Short exercise a: Could you quote the extract to read from "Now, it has" up to and including "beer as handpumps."?

Extract to read:
Saturday, 23 May 2009

Electric dreams

It may be hard to believe today, but in the first decade of my drinking career, most of the cask beer in the North-West and the Midlands was served by electric, generally metered, dispense. It was well-nigh universal in Banks’s and Hanson’s pubs, and very much in the majority in the Greenalls, Robinson’s, Hydes, Home, Border* and Burtonwood estates. Plenty of Holts and Lees pubs had it too. Large numbers of Mitchells & Butlers pubs served cask beer from illuminated boxes indistinguishable from keg dispensers.

Now, it has pretty much entirely disappeared – my last sighting was of Robinson’s Unicorn in the Flying Dutchman in Stockport. I entirely understand the reasons why this has happened, that handpumps give a clear and unambiguous signal of the availability of cask beer in a way that electric meters can never do. But I can’t help feeling that we have lost a piece of tradition and a valuable element of diversity in the pub trade. And the old glass diaphragm pumps were, in my experience, just as good a guarantee of cask beer as handpumps.

Recorded data:
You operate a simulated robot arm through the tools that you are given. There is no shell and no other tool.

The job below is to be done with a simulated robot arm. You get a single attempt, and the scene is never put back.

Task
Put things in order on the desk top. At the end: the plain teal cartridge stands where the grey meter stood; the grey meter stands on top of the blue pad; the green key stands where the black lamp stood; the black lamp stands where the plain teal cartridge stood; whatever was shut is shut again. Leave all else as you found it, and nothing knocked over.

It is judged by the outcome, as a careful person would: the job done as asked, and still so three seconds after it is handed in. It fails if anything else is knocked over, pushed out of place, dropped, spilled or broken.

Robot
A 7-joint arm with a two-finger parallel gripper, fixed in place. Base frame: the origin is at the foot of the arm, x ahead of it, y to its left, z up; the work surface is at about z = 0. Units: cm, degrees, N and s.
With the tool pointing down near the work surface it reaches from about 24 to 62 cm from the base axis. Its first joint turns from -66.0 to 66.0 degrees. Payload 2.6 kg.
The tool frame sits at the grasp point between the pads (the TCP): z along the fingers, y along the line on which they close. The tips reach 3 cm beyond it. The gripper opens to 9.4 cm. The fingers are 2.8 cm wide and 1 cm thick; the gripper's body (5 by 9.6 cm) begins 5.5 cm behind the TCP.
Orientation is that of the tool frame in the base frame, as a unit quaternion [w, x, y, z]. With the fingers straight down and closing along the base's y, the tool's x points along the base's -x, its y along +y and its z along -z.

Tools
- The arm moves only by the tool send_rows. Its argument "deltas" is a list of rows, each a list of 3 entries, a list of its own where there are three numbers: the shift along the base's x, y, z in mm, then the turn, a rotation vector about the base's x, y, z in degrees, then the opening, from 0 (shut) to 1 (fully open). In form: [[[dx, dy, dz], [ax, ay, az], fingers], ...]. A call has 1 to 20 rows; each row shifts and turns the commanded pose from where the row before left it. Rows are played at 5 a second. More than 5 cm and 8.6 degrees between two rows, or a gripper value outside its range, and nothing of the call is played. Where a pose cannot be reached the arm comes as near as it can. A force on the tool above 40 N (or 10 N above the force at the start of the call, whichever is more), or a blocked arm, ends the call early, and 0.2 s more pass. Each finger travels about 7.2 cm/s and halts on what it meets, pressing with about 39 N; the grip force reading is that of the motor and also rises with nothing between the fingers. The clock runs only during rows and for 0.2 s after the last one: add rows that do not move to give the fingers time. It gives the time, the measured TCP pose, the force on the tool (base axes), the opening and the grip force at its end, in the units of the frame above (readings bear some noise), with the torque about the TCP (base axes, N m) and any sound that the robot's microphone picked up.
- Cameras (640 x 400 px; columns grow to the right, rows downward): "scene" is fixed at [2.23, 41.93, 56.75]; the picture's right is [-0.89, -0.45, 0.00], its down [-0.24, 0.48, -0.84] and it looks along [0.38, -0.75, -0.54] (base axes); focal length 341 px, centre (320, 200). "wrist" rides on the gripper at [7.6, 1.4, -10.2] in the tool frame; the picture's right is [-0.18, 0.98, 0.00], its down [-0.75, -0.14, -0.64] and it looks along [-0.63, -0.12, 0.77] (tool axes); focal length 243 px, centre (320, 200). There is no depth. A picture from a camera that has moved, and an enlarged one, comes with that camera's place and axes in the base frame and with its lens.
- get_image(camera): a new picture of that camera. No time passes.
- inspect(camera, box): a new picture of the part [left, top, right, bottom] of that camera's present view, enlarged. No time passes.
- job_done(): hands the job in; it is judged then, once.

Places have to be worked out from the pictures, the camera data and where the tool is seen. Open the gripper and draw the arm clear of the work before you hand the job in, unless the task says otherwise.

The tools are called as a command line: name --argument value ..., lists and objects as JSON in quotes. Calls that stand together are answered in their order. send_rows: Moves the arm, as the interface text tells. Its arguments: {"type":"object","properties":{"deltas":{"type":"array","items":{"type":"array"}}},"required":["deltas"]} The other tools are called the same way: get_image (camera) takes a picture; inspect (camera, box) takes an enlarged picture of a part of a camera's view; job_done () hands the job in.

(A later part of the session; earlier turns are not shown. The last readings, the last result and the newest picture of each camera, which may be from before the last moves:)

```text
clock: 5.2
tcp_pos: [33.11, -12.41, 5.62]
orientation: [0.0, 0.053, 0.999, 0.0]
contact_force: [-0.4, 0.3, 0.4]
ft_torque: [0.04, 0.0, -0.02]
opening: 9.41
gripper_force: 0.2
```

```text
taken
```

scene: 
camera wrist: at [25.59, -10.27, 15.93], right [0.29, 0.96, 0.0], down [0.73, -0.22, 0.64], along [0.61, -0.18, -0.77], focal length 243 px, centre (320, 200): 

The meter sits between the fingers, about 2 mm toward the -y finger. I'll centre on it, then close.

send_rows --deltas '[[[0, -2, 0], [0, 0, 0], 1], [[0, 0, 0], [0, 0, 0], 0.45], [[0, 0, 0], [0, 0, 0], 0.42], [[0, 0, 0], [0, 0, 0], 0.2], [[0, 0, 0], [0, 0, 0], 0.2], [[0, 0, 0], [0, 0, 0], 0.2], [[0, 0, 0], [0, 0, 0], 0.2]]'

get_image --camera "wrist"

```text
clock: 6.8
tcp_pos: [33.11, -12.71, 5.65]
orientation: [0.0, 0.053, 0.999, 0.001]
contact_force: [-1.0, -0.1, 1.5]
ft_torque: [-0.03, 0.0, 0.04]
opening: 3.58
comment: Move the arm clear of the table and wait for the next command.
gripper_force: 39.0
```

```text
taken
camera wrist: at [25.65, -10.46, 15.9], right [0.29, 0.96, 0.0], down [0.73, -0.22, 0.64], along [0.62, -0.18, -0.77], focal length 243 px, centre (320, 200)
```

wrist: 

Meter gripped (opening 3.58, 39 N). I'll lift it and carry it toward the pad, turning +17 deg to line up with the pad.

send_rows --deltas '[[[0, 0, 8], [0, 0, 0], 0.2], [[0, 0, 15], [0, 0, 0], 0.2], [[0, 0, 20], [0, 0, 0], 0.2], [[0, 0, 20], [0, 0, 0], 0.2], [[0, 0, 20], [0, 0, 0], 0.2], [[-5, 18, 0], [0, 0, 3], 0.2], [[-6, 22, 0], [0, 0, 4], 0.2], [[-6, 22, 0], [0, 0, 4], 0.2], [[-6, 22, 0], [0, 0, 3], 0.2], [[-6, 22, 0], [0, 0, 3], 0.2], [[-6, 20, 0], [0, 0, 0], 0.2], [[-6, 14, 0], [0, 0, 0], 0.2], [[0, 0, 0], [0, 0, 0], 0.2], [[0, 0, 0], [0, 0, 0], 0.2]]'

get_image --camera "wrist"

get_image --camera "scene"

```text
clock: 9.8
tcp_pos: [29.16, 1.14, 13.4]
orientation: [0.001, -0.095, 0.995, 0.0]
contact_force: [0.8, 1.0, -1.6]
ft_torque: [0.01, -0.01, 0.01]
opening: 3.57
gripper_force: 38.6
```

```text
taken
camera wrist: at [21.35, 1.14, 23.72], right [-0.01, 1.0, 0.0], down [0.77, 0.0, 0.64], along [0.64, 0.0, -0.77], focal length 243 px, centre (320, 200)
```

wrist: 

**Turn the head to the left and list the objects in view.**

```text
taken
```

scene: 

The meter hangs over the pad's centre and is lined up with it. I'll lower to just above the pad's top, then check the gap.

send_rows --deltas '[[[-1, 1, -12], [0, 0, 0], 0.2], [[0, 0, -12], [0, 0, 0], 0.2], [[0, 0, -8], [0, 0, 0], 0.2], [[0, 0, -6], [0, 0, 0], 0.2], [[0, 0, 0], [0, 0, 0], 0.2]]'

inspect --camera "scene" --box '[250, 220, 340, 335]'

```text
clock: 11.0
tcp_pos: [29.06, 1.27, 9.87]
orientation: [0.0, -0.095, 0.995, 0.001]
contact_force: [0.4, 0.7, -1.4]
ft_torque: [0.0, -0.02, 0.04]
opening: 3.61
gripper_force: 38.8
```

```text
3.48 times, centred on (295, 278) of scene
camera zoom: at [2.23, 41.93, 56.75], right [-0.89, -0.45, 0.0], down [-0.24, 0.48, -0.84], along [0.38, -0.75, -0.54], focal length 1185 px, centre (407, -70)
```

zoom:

Short exercise b: Repeat exactly the lines from the one containing "The job below" to the one containing "Put things in", both lines included, and nothing else. Use a Markdown table whose columns are Nr (a running number) and Value (the line), and skip blank lines.

Output a:
Now, it has pretty much entirely disappeared – my last sighting was of Robinson’s Unicorn in the Flying Dutchman in Stockport. I entirely understand the reasons why this has happened, that handpumps give a clear and unambiguous signal of the availability of cask beer in a way that electric meters can never do. But I can’t help feeling that we have lost a piece of tradition and a valuable element of diversity in the pub trade. And the old glass diaphragm pumps were, in my experience, just as good a guarantee of cask beer as handpumps.

Output b:
| Nr | Value |
|---|---|
| 1 | The job below is to be done with a simulated robot arm. You get a single attempt, and the scene is never put back. |
| 2 | Task |
| 3 | Put things in order on the desk top. At the end: the plain teal cartridge stands where the grey meter stood; the grey meter stands on top of the blue pad; the green key stands where the black lamp stood; the black lamp stands where the plain teal cartridge stood; whatever was shut is shut again. Leave all else as you found it, and nothing knocked over. |